Should such a U.N./OPCW investigation find that Syria did use chlorine gas on civilians, the U.N. Security Council would have authority under Chapter 7 of its charter to punish the regime.

But so far, said Oubai Shahbandar, spokesman for the Syrian Coalition, the Security Council hasn't discussed inspecting production sites or punishing for the regime for its alleged use of chlorine weapons.

Any Security Council decision would also have to get the approval of Russia, a permanent member and ally of Syria.
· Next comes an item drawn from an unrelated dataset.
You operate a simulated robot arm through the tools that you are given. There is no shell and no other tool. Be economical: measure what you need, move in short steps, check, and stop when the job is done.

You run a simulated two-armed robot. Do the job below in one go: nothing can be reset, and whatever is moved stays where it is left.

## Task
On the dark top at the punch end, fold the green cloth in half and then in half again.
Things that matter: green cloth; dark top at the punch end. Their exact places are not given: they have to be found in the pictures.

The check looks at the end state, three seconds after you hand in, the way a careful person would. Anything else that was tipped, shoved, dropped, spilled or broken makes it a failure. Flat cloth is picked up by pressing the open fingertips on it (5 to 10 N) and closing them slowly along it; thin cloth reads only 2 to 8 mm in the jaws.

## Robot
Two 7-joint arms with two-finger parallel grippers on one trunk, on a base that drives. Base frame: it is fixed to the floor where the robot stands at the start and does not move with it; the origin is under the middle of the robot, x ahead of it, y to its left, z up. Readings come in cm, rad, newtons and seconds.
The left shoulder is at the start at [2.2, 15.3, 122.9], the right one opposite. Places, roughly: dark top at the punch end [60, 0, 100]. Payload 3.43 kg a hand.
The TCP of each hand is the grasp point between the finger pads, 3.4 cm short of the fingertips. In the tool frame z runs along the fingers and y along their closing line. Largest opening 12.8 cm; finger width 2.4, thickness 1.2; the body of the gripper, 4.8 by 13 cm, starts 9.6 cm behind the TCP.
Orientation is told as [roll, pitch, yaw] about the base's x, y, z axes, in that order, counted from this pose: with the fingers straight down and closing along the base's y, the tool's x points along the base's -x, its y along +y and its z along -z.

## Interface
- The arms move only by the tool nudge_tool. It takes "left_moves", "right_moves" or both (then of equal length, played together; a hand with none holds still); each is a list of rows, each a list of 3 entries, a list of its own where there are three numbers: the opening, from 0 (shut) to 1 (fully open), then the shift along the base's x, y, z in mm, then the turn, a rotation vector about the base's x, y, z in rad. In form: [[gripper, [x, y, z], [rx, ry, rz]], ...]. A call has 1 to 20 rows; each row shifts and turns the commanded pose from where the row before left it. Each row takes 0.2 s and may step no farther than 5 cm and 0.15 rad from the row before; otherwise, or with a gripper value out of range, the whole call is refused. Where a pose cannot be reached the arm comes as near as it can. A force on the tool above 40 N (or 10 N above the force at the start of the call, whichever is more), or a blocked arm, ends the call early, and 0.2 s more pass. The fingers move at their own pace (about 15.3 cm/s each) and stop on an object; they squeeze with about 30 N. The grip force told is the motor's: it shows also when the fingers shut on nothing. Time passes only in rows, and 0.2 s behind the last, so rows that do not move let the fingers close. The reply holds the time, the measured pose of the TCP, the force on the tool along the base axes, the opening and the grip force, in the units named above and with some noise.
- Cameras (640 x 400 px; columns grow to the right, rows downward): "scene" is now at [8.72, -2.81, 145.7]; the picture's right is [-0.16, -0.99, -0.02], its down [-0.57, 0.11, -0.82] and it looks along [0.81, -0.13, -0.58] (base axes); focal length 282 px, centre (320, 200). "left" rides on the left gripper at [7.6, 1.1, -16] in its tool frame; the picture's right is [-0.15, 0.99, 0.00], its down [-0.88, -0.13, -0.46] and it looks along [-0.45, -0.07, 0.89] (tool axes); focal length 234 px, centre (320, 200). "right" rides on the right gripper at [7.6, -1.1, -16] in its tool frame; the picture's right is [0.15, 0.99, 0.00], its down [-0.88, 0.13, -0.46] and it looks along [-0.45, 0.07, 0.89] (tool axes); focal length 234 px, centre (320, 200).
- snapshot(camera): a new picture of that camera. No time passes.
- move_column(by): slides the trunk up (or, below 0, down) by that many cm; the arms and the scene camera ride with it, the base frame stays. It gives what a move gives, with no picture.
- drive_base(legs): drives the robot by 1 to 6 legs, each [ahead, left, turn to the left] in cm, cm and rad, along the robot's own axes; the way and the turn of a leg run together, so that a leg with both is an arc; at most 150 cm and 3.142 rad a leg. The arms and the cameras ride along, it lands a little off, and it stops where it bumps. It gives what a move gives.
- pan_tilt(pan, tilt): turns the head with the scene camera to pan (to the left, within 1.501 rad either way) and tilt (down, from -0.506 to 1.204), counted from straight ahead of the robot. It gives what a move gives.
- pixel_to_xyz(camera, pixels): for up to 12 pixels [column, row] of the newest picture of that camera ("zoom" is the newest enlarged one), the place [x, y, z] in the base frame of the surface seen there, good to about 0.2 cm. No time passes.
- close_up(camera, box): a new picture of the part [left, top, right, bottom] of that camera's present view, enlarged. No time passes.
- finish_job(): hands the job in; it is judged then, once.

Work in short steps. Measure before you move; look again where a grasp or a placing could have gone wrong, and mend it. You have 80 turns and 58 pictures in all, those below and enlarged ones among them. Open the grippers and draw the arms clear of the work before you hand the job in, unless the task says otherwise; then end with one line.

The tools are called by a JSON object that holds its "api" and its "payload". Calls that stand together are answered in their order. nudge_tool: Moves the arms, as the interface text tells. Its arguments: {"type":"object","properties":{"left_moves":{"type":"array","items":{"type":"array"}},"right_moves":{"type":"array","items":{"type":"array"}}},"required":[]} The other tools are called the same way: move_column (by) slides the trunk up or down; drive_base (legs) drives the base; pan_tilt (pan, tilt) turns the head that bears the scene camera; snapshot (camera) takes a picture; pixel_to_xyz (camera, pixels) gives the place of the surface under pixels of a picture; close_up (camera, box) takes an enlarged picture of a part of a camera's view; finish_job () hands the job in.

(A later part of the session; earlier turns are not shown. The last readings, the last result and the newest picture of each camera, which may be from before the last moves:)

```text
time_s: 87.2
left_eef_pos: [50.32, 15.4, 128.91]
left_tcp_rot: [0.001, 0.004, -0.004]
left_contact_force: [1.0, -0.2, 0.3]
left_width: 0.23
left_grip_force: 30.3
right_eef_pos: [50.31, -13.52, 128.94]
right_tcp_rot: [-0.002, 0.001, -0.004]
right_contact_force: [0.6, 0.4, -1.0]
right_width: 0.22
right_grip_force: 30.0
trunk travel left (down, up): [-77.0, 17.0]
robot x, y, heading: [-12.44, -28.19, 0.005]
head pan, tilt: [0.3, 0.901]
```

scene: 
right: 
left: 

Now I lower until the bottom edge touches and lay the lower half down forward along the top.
Because that's unlikely to happen, Shahbandar said, the onus falls on the United States to hold the regime accountable.

"Assad continues to press his luck because he believes he can get away with it," Shahbandar said. "It is now time that he does not."

The United States acknowledged that confirming beyond doubt that the regime used chlorine gas would be difficult.

"The time required to conduct any investigation of alleged CW use would be dependent on the circumstances surrounding the investigation, not least of all the cooperation of the host country," State Department spokesperson Jen Psaki said Tuesday.

Meanwhile, Assad can continue to inflict chlorine gas attacks on civilians, knowing that the hands of the international community, especially the United States, are tied, said Andrew Tabler, a senior fellow at the Washington Institute for Near East Policy.

"I think [his actions] are based on a calculation that Obama just doesn't want to do anything," Tabler said.

The deal agreed to in the fall, which President Obama touted at the time as a diplomatic way to avoid airstrikes on Syria, also omits the destruction of Syria's 12 production and storage facilities where Syria might be hiding additional chemical weapons that it simply did not declare to the OPCW, Tabler states.

Critics of the administration's approach towards Syria have urged the United Nations to expand its mandate to include facility destruction, but there's little chance that would happen either, given Russia's veto power.

The more likely scenario, Tabler said, is that the April deadline for Syria to give up its chemical weapons will come and go, but the regime's killings of civilians with chemical weapons will continue.

"In the course of one week we're going to find that the regime is not complying. It's good to get all of those chemical weapons out of there, but the regime is doing it in such a way that it's not solving the problem, it's just tightening the grip on power," Tabler said.